- Information shown -
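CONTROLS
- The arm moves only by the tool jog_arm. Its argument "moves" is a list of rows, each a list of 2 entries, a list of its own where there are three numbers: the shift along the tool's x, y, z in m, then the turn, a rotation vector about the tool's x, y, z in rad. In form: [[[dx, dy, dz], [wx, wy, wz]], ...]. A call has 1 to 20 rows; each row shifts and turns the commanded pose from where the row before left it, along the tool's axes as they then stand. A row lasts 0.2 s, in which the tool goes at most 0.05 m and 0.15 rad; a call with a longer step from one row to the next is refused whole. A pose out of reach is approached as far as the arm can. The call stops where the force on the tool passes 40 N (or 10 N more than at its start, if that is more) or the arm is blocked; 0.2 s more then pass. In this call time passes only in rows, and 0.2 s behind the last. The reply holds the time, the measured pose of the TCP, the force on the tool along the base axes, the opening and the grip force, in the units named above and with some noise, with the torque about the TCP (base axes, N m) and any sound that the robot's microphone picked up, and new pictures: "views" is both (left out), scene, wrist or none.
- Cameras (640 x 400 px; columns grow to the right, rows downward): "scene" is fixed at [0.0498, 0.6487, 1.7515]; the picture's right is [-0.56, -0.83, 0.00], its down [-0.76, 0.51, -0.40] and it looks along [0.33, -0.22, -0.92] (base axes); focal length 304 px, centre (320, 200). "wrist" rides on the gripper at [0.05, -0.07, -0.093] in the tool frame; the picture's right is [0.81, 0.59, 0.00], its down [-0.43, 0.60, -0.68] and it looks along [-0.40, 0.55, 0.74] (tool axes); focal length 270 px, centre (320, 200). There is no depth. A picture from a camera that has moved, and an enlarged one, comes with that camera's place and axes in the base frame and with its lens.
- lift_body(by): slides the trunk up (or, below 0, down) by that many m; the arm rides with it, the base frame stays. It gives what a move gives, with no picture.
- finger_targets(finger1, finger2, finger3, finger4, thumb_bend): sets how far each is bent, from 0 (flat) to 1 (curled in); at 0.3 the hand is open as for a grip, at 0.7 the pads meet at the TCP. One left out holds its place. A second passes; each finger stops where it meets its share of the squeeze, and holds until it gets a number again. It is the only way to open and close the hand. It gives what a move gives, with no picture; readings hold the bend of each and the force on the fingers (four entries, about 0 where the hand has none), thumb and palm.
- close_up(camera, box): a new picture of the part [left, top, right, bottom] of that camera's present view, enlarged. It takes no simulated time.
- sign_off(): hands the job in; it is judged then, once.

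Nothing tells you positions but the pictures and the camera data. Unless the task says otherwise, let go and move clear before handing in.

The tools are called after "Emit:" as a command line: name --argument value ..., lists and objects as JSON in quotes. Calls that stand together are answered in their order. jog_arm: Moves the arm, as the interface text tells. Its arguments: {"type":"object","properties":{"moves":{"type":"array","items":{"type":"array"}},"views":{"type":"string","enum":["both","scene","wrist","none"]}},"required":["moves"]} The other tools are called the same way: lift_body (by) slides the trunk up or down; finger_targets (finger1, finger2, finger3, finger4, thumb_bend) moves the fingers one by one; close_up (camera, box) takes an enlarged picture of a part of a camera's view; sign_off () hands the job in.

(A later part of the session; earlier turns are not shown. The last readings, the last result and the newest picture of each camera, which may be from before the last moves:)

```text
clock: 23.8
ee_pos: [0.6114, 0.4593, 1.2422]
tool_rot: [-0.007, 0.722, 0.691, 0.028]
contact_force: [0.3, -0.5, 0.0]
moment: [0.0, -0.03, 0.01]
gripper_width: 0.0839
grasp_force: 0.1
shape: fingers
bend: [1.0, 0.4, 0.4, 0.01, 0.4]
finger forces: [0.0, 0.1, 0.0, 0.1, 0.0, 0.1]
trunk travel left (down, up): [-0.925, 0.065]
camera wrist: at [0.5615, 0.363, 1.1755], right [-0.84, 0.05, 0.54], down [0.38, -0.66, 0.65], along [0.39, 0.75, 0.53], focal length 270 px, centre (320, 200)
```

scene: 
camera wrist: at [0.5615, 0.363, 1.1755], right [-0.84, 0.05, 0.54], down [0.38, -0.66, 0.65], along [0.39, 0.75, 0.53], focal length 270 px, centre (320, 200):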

- Exercise objective -
Every line that holds the string "pictures" should be returned.

- Answer for the task -
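- The arm moves only by the tool jog_arm. Its argument "moves" is a list of rows, each a list of 2 entries, a list of its own where there are three numbers: the shift along the tool's x, y, z in m, then the turn, a rotation vector about the tool's x, y, z in rad. In form: [[[dx, dy, dz], [wx, wy, wz]], ...]. A call has 1 to 20 rows; each row shifts and turns the commanded pose from where the row before left it, along the tool's axes as they then stand. A row lasts 0.2 s, in which the tool goes at most 0.05 m and 0.15 rad; a call with a longer step from one row to the next is refused whole. A pose out of reach is approached as far as the arm can. The call stops where the force on the tool passes 40 N (or 10 N more than at its start, if that is more) or the arm is blocked; 0.2 s more then pass. In this call time passes only in rows, and 0.2 s behind the last. The reply holds the time, the measured pose of the TCP, the force on the tool along the base axes, the opening and the grip force, in the units named above and with some noise, with the torque about the TCP (base axes, N m) and any sound that the robot's microphone picked up, and new pictures: "views" is both (left out), scene, wrist or none.
Nothing tells you positions but the pictures and the camera data. Unless the task says otherwise, let go and move clear before handing in.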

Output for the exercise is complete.